Andrew’s mother, Clara (Penélope Cruz) is his closest ally. Though, like the rest of his family, she refers to him as Adriana, a girl, she keeps him in masculine clothing and short haircuts. She defends him to his meaner relatives, like his father (Vincenzo Amato) and paternal grandmother. Clara comes by that sympathy honestly. She’s coping with her marriage to a tyrannical, philandering man by slowly falling apart — something a wife of her standing is not allowed to do.

“L’Immensità” is a grand and vibrant work of art. When not aching for Andrew and Clara, you’ll likely find yourself lusting after their apartment, which production designer Dimitri Capuani and set decorator Alessia Anfuso have furbished to mod perfection. Costume designer Massimo Cantini Parrini (“Cyrano”) and cinematographer Gergely Pohárnok have apparently conspired to make the colors blue, red, and orange look as amazing as possible. Blue and red contrast each other repeatedly, likely in a nod to the film’s gender themes. This movie also (blessedly) features several extended musical fantasy sequences.

What’s more, the acting is divine. Cruz is in peak maternal form as Clara, who is by turns erratic and ebullient, but newcomer Giuliani more than holds her own. This is a difficult dynamic to pull off well: Andrew and Clara are locked in a codependent push-and-pull, but their interactions are also soaked with sweetness. Clara envies Andrew’s carefree youth, while Andrew is desperate for her to understand his struggles. In many ways, Andrew is Clara’s primary caregiver as she flounders in her marriage. Yet even in Andrew’s fiercest moments, or at the depths of Clara’s complacency, these characters feel grounded. 

Patrizio Francioni and María Chiara Goretti, who play Andrew’s younger siblings, deliver beautifully honest performances that elevate Guiliani. There is much joy to be found in the siblings’ childish exploits, most especially when a fight is sternly resolved via pinkie promise.

Andrew is consistent and clear in his desire to be known as male, but he also has plenty of reasons to not want to be seen as female. He goes to a gender-segregated Catholic school where the girls wear ruffly frocks. He sees his mother regularly mistreated by men, and it anguishes him. He is nursing an attraction to women, something he undoubtedly does not feel he can act on if he is, himself, one.

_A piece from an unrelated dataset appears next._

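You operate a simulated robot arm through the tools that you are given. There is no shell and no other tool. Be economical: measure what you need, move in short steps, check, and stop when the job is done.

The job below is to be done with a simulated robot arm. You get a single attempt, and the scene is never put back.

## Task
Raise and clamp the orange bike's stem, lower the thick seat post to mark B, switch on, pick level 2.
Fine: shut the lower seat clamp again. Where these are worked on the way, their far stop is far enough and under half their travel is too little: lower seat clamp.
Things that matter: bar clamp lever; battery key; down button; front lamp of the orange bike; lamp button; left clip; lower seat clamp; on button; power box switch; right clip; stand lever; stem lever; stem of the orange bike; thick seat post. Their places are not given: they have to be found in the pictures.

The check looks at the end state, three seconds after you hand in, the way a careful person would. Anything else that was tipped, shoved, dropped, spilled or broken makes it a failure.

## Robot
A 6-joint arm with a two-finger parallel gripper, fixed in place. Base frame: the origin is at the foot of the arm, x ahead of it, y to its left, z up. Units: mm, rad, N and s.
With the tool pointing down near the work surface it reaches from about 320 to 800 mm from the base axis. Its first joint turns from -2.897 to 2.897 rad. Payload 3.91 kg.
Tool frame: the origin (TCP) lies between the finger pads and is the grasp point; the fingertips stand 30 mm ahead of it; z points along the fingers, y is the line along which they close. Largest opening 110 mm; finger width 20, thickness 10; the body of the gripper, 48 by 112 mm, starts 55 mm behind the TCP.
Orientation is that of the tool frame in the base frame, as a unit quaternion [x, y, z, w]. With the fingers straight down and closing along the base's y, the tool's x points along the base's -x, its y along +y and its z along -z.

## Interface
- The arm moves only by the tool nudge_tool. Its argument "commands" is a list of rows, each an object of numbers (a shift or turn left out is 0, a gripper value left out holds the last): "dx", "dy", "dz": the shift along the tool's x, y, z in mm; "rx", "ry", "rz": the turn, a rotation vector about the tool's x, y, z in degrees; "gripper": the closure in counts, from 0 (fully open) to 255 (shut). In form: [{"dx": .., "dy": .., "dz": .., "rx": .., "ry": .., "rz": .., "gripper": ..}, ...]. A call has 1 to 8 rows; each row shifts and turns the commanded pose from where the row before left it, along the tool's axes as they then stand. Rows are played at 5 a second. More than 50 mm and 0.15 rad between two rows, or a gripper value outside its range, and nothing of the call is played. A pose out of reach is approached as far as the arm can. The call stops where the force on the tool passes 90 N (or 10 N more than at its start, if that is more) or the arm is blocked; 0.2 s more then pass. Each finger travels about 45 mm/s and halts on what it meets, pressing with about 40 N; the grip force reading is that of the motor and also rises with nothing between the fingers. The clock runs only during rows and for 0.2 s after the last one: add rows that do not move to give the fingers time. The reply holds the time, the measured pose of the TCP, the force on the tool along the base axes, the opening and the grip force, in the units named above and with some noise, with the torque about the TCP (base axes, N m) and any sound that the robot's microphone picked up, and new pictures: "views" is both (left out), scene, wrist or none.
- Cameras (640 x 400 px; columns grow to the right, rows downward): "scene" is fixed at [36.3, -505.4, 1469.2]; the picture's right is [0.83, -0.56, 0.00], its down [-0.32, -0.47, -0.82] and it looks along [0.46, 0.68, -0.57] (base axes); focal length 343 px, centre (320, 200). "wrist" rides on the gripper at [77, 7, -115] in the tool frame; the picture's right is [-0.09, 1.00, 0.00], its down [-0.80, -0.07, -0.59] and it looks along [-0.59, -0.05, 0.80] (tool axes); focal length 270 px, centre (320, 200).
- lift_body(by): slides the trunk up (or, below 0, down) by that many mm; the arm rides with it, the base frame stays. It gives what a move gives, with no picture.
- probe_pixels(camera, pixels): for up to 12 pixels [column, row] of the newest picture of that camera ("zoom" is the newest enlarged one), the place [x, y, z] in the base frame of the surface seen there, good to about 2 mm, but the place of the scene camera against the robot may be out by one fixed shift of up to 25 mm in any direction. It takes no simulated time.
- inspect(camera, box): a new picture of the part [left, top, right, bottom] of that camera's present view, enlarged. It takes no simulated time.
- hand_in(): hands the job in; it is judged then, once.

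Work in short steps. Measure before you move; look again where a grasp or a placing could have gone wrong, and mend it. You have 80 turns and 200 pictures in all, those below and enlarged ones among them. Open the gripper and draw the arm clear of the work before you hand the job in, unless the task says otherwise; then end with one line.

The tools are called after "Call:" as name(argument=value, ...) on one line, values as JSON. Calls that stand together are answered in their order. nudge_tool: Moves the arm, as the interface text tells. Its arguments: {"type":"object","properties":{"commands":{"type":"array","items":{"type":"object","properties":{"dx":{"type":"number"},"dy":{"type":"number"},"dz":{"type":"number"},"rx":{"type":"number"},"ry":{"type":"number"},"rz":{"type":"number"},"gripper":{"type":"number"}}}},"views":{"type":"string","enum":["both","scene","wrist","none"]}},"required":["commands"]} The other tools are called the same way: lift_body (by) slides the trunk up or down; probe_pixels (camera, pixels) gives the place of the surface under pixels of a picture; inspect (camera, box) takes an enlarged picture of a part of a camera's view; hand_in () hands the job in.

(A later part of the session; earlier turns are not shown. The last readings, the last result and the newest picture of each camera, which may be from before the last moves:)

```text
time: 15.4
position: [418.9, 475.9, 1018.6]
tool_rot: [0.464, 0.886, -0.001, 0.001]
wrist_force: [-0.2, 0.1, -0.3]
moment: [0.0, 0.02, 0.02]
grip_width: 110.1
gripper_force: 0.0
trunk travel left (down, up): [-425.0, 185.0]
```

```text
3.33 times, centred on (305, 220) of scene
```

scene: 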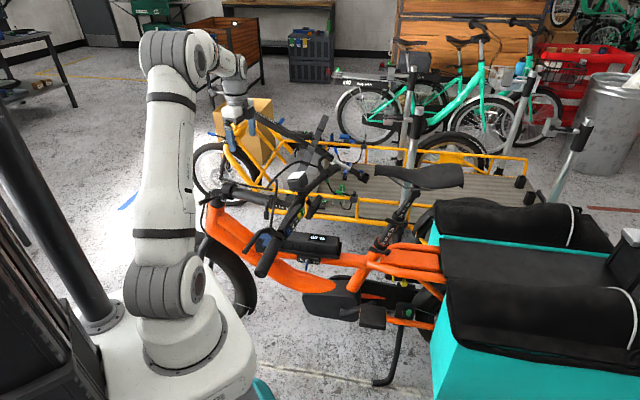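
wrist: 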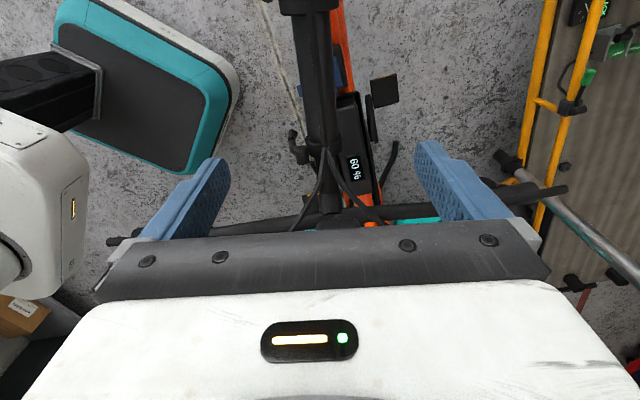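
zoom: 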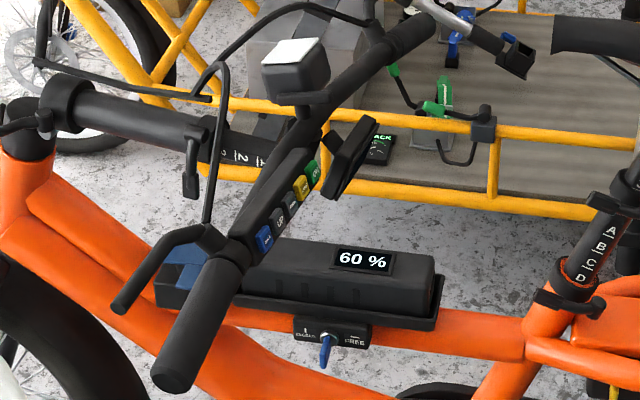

In part because of Andrew’s burgeoning romance with a neighborhood girl, it’s impossible to watch this film and not be reminded of Céline Sciamma’s “Tomboy,” another deft masterpiece. The experiences depicted in both films are likely to be achingly relatable to butch lesbians, transgender men, and former tomboys, to name a few.

There is a multiplicity at play here that will feel familiar to many trans and queer viewers. While presenting the film at the Venice Film Festival, Crialese shared his own experience as a transgender man, saying, “I think the best part of being a man is being a woman. I don’t really see the difference for me from being in one world or the other. I am who I am, and I keep in myself both polarities.” His film is likewise expansive, and playfully so. “L’Immensità” is too artful to be prescriptivist, instead reveling in liminality.

The film occasionally dips into mawkishness. Andrew engages his science teacher in an on-the-nose discussion about microbes and struggles with the lower pelvic region of an Operation game board. In one non sequitur of a scene, Clara cries like a Hollywood starlet in the middle of a cinema. The themes of this movie, as well as the director’s love of film/Penélope Cruz, would be crystal clear without such ornamentation.

There are no tidy bows wrapping up this narrative, no definitive labels by which these troubled characters might seek their kin. “L’Immensità” does not definitively prove that Clara and Andrew “won’t always be alone.” Still, here is another part of Crialese’s exquisite, contradictory tapestry: Even when you feel isolated, there’s still the rest of the world left to see. 

“L’Immensità” will open in US theaters later in 2023.